ELLICOTT CITY, Md. - Another day of cleanup. Another day of broken hearts in Ellicott City as business owners wonder whether or not to rebuild in a city that was trying to do just that after 2016’s devastating flooding.
Mark Hemmis owns the Phoenix Emporium on Mainstreet. It was destroyed in 2016. Sunday it was destroyed again. Leaders are working around the clock to help, but the pain remains.
"It's pretty catastrophic damage," said Hemmis.
"The windows blew out and the water trapped in the building whirlpooled around for awhile," he continued.
Broken chairs remain where the decades' old bar used to host its regulars.
"It tore up everything. The bar, the wood partition, all the tables, and chairs. Most of it is all gone," said Hemmis.

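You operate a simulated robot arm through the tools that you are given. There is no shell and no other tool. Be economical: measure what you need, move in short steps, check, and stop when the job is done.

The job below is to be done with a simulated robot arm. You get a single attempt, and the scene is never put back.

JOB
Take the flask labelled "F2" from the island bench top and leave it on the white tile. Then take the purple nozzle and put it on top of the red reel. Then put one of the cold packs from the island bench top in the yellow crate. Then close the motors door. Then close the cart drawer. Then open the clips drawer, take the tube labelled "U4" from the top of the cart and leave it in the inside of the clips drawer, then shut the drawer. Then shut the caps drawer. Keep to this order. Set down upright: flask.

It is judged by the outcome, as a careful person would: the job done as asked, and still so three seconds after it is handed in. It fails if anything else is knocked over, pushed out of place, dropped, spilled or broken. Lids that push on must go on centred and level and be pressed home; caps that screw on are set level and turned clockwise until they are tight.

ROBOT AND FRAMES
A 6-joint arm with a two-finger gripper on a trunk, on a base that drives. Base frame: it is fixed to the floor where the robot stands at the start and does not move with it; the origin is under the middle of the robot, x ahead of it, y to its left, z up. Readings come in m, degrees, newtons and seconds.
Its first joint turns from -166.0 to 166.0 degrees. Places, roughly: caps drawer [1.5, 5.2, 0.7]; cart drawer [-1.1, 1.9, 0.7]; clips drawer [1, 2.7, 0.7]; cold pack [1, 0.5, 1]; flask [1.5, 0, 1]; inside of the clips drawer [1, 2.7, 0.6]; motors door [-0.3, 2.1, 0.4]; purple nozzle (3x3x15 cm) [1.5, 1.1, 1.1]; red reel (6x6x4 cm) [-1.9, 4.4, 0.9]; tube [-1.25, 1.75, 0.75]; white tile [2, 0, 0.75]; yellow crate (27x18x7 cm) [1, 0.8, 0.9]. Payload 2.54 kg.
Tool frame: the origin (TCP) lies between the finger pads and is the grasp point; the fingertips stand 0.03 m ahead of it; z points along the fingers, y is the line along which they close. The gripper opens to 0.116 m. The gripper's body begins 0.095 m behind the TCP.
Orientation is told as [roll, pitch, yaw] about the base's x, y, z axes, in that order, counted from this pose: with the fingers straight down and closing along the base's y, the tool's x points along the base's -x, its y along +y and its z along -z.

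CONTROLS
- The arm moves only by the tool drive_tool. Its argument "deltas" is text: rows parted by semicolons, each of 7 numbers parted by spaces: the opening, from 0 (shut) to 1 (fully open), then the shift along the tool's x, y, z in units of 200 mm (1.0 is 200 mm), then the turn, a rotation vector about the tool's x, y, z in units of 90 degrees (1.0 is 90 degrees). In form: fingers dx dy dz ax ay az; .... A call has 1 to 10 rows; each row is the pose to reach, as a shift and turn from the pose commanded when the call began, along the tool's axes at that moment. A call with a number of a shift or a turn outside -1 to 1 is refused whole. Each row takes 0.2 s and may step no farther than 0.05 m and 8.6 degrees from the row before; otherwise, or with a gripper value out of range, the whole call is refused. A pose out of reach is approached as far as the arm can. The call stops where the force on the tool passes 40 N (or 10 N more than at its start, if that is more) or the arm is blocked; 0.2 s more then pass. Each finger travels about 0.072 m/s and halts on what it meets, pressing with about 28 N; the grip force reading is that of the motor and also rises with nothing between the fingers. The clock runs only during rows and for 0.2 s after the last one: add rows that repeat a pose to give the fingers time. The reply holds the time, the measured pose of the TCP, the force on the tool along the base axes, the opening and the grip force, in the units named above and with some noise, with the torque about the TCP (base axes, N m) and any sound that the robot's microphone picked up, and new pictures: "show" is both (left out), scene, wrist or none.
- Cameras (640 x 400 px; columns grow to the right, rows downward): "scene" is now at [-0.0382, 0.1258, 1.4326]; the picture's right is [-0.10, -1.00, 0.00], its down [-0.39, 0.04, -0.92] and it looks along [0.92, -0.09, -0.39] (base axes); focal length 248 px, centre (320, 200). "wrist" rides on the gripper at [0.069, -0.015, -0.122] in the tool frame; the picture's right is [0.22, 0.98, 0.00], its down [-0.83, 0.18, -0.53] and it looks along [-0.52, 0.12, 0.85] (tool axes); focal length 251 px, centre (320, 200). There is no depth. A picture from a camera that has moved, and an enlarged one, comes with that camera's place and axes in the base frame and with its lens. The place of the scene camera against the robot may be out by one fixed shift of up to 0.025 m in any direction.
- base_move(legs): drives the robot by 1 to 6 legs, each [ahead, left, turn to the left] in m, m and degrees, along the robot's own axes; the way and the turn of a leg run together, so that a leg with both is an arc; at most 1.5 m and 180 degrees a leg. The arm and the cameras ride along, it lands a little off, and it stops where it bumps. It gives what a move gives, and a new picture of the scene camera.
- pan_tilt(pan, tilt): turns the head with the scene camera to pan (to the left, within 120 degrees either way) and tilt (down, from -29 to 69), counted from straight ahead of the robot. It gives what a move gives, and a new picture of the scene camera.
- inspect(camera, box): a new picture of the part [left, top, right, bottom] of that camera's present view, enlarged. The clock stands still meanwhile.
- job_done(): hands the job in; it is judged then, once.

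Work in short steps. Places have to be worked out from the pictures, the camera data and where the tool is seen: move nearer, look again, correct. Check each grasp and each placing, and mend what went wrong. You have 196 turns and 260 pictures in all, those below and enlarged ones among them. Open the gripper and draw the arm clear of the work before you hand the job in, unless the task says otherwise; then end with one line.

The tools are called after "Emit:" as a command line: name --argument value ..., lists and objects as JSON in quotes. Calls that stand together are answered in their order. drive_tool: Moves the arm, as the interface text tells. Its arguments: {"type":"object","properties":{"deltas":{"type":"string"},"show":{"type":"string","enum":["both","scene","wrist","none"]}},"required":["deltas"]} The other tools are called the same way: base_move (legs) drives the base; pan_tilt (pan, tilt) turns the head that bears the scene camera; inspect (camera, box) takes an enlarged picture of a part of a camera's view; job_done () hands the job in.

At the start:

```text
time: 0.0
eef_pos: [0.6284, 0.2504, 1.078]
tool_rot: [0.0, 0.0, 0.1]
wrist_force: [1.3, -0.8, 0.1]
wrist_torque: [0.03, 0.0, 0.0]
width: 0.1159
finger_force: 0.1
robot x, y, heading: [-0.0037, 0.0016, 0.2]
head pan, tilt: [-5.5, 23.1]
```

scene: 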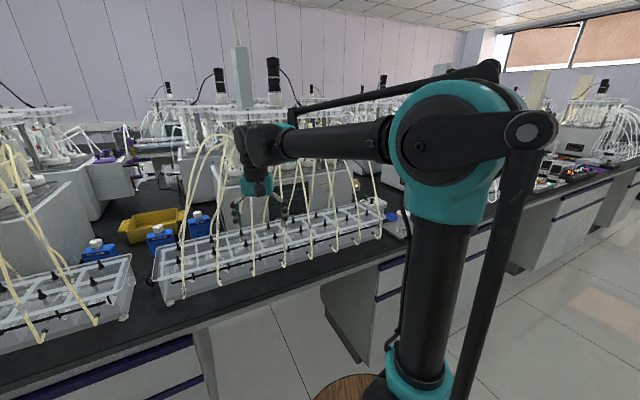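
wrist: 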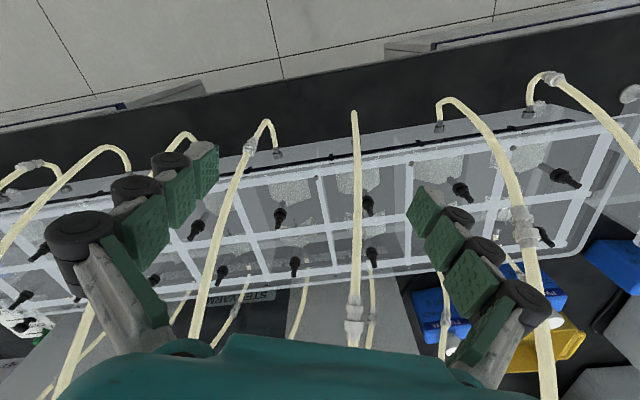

County leaders opened shelters and other sites to help residents. About 400 home and business owners were taken to Main Street Tuesday to gather valuables and assess the damage. Hemmis was one of them and remembers the day he reopened.
"We got open January 30, 2017. Six months to the day after the flood. So we’ve open about a year and quarter now."
Hemmis worries about his employees who are without a job. While County Executive Alan Kittleman worries about getting people the resources they need. About 200 hundred cars have been removed from the site. Kittleman said he’s working with state and local leaders to continue flood mitigation plans noting that this flood is worse than the July 2016 disaster. He also noted that he’s been working on a flood plan since he was elected. Now, it’s decision time for everyone.
"I'm in a better financial situation than a lot of people I believe but it’s going to tap every resource we have should we decide to rebuild," said Hemmis.
Wednesday, the county is hosting an information session Howard High School starting at 6 p.m. There will be 19 state and local agencies to help those directly affected by the flooding.